Sometimes 1+1 = 64
by Amy Schaffer
I’ve been reading Whole Brain Living (not an affiliate link, just a recommendation) and it has honestly been one of the most helpful resources in understanding the twists and turns of why I’ve made the decisions I’ve made in the past, why certain parts of me have been so at odds, why it sometimes feels like someone else made some critical decisions for me even though I remember consciously making those decisions myself.
Something our society likes to push on us is the idea that everything is linear and logical. 1+1 is always going to equal 2. If there is a positive outcome, then it was the result of good planning and sound, logical reasoning. If a poor outcome happened, it was the opposite. There is the assumption that someone will only choose something because they have fully thought it through and truly want it. That if you just think hard enough through a problem, you’ll always find a solution.
Can I just say this is all a lot of hot garbage?
Because the only thing in life that is purely linear and logical in this sense is a math equation. Most things in life, particularly the decisions we make, are heavily influenced by a number of factors that are far from what we consider logical. There is societal conditioning. There are our underlying emotions. There are survival mechanisms we learn as children that don’t serve us as adults. There are all of these things in the people we’re interacting with. And of course, there is just the sheer randomness of the universe and the fact that nothing is guaranteed in life even if you check off everything on your to do list and approach everything in a calm and reasonable manner.
What I’ve been realizing as I’ve been reading Whole Brain Living is that many of the choices I’ve made in my life have been heavily influenced by societal conditioning and extreme fear. Those live in my left emotional brain and keep me in a fight/flight/fawn state a large part of the time. As a result my left logical brain has swooped in on many occasions to protect this scared inner child of mine. Somewhere along the line, it decided that the most effective way to protect my left emotional brain was to just bury my right brain (particularly my right emotional brain) as deep as possible and bully it into silence so I could make “purely logical decisions.” And that has led to extreme inner conflict between my right brain trying to tell me I’m not on the right path and my left logical brain stuffing its fingers in my ears and pushing me further down a path that makes me miserable.

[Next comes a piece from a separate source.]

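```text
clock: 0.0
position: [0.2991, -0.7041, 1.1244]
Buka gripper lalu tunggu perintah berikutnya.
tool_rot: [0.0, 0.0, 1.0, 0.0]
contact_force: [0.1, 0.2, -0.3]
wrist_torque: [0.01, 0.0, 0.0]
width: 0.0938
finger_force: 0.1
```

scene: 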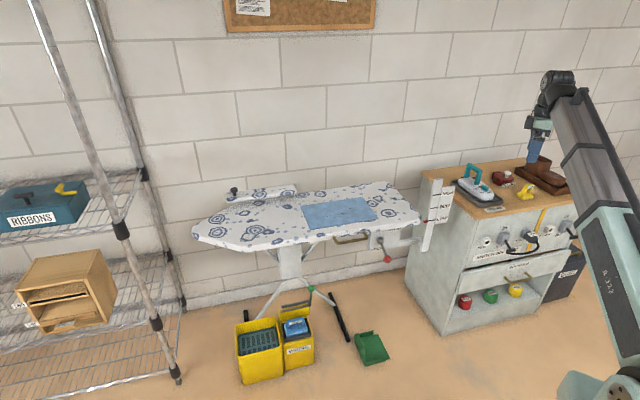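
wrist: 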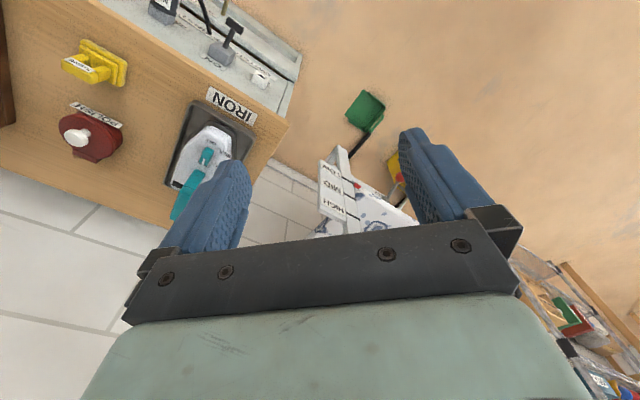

This inner conflict has been why it is so hard to motivate myself to do the things that would logically make sense if I was looking to climb up the career ladder. Because I’m constantly fighting my right brain to accomplish those things.
So the question is, would it have been better to pursue my “illogical” dreams that might have made me happy rather choose than the “logical” option that promised safety and security?
I think this is the wrong question entirely because it assumes we can only choose one way of being. We should only be right- OR left-brained, and we should only focus on logic OR emotion.
The truth is our brains are made up of four quadrants: left logical, left emotional, right emotional, and right logical. Trying to just choose one is what gets us in trouble because the other parts of our brain don’t just shut off. They all want to be heard and part of the decision making process. When we ignore one or multiple quadrants, we end up developing mental distress and potentially physical issues (see the book When the Body Says No for more on that).
In reality, what makes us most successful (in the sense that we feel most aligned with our decisions, even if we don’t “succeed” at the task) is when we have all the different parts of our brain work together to make a decision. Including the right logical brain.
This is a part of ourselves we overlook quite frequently because, quite frankly, it doesn’t make “logical” sense. Our left logical brain is focused on a linear timeline, on the material things we can tangibly hold or count, on keeping us physically safe. We can easily comprehend this. Our right logical brain, on the other hand, is essentially our connection to everything in the universe. It prioritizes the good of everyone, is omniscient and circular, and it’s more about how something feels than being able to explain how you came to a certain decision.
In other words, left-brained logic means 1+1 always equals 2. But in right-brained logic, 1+1 might equal 64. And no matter how much we push and struggle and try to make it come out to 2, it comes out 64. It seems horribly wrong. But somewhere in the great cosmos, it makes perfect sense because of a million different variables we didn’t even know existed. Sometimes predictable machines malfunction and something unexpected happens.
Speaking for myself, I tend to cling to left-brained logic because I like to have a guide telling me that I’m “doing it right,” that I’m in control, that things will happen predictably. Right-brained logic is so much harder to trust because there isn’t really “right” or “wrong,” I have to let go of control and still trust that everything will be okay, and things could be highly unpredictable. It requires a much greater sense of trust in something we can’t prove exists other than a feeling we have when we’re truly present. And yet, the more I lean into my right brain, the more “right” things feel.
That doesn’t mean we should throw left-brained logic entirely out the window. As I said, we need all parts of our brain to make decisions together. What it does mean, though, is asking your left logical brain to let others have a turn speaking and to be open to what they have to say. Even if what they’re saying means 1+1 = 64. Because sometimes 64, though unexpected, could actually be the very place you need to be if you can just let go of believing that it’s supposed to be 2.